++++ PAGE TEXT

Scénario et dessin : Céline Wagner
Dès sa naissance, celui que l’on appelait encore Kunio, sût que ses pas ne le conduiraient pas au monde paysan de ses parents mais vers cette musique qui, dès sa venue au monde, le berça de son rythme régulier et tambourinant. Prêt à rentrer en résistance contre la vie et ses schémas, il perçu la respiration, les sens nécessaires à son corps, loin des linges le resserrant et comprimant ses membres. De ces frustrations enfantines et immobilités infligées, Kunio comprendra très tôt le besoin symbolique et profond de plonger en soi, d’aller à la rencontre du flux familial, ce sang qui le fait grandir, de la mort, de la grâce, de vivre et cela quelque soit les affronts, les guerres, les pulsions interdites et métaphysiques, de taper le sol, de prendre, bondir, rebondir sur ces vibrations ressenties, la pleine grâce du mouvement accompagnant, d’investir son corps et de le rendre libre de toute entrave corporelle et psychique, de devenir Tatsumi Hijikata.

++++++++
++++ GIVEN DATA

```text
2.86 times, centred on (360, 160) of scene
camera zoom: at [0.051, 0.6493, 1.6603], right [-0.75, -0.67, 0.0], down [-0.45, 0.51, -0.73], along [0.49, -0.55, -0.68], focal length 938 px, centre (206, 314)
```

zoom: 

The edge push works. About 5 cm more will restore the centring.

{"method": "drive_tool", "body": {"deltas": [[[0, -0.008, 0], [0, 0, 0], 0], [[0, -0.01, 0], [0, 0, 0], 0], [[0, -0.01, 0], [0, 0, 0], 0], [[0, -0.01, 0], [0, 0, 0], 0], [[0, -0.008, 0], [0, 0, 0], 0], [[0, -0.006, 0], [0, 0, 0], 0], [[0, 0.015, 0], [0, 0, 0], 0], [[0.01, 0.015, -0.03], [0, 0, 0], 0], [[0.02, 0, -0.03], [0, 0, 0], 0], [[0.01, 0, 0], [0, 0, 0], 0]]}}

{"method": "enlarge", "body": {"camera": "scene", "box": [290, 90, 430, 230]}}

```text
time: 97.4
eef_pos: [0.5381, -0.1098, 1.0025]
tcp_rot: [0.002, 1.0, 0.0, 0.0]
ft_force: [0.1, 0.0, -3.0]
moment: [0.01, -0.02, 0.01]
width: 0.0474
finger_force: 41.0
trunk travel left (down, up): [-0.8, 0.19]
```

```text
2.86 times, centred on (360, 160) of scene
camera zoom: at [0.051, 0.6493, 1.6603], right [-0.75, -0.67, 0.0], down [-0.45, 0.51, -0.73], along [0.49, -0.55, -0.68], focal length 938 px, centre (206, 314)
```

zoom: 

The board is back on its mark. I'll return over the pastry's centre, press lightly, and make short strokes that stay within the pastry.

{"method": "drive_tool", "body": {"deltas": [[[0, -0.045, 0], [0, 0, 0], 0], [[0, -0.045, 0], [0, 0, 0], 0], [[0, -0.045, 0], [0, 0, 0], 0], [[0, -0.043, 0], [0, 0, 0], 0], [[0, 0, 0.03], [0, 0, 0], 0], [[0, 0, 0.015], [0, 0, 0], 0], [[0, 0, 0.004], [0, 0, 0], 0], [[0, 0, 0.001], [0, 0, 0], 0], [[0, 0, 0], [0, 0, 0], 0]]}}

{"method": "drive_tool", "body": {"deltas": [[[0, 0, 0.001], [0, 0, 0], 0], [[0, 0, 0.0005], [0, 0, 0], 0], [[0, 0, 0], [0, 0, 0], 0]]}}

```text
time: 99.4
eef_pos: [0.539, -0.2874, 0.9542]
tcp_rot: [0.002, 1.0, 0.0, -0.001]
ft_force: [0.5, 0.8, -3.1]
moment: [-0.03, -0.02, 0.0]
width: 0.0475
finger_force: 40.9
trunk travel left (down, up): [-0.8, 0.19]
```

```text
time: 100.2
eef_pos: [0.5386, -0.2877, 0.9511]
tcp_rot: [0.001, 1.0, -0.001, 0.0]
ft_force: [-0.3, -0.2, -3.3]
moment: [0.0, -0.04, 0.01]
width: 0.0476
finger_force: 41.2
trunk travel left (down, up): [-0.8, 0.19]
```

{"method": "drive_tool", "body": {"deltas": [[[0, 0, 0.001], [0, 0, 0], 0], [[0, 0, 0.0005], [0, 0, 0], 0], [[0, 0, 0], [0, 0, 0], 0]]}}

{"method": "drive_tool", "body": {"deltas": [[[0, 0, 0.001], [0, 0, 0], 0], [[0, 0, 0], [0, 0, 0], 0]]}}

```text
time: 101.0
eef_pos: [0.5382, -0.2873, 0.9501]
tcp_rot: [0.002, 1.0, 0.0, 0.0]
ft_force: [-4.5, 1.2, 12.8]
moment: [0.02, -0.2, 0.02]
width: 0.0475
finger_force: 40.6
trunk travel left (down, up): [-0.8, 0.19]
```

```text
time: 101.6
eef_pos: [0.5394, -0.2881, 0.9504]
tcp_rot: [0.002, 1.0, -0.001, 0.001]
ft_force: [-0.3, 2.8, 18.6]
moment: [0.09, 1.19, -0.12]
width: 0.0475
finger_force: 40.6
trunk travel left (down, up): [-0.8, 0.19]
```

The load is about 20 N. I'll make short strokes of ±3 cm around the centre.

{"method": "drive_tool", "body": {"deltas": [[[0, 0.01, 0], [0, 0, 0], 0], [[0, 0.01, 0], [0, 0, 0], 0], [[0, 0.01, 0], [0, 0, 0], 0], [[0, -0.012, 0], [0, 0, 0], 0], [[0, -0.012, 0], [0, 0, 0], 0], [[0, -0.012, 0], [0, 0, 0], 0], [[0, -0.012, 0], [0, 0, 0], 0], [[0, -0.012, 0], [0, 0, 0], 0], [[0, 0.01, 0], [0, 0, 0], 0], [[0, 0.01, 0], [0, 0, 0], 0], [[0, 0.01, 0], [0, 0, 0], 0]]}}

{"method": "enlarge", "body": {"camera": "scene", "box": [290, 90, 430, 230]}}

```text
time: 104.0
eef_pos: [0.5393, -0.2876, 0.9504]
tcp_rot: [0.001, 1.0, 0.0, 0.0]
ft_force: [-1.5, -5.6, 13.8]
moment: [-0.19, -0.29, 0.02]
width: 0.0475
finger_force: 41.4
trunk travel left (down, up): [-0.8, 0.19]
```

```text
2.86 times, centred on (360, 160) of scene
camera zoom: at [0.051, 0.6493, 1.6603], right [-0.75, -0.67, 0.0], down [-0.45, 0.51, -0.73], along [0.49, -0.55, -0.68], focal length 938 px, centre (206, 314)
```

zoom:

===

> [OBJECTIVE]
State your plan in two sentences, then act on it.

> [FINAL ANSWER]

++++++++

Set down the page text once more as it stands.

Scénario et dessin : Céline Wagner
Dès sa naissance, celui que l’on appelait encore Kunio, sût que ses pas ne le conduiraient pas au monde paysan de ses parents mais vers cette musique qui, dès sa venue au monde, le berça de son rythme régulier et tambourinant. Prêt à rentrer en résistance contre la vie et ses schémas, il perçu la respiration, les sens nécessaires à son corps, loin des linges le resserrant et comprimant ses membres. De ces frustrations enfantines et immobilités infligées, Kunio comprendra très tôt le besoin symbolique et profond de plonger en soi, d’aller à la rencontre du flux familial, ce sang qui le fait grandir, de la mort, de la grâce, de vivre et cela quelque soit les affronts, les guerres, les pulsions interdites et métaphysiques, de taper le sol, de prendre, bondir, rebondir sur ces vibrations ressenties, la pleine grâce du mouvement accompagnant, d’investir son corps et de le rendre libre de toute entrave corporelle et psychique, de devenir Tatsumi Hijikata.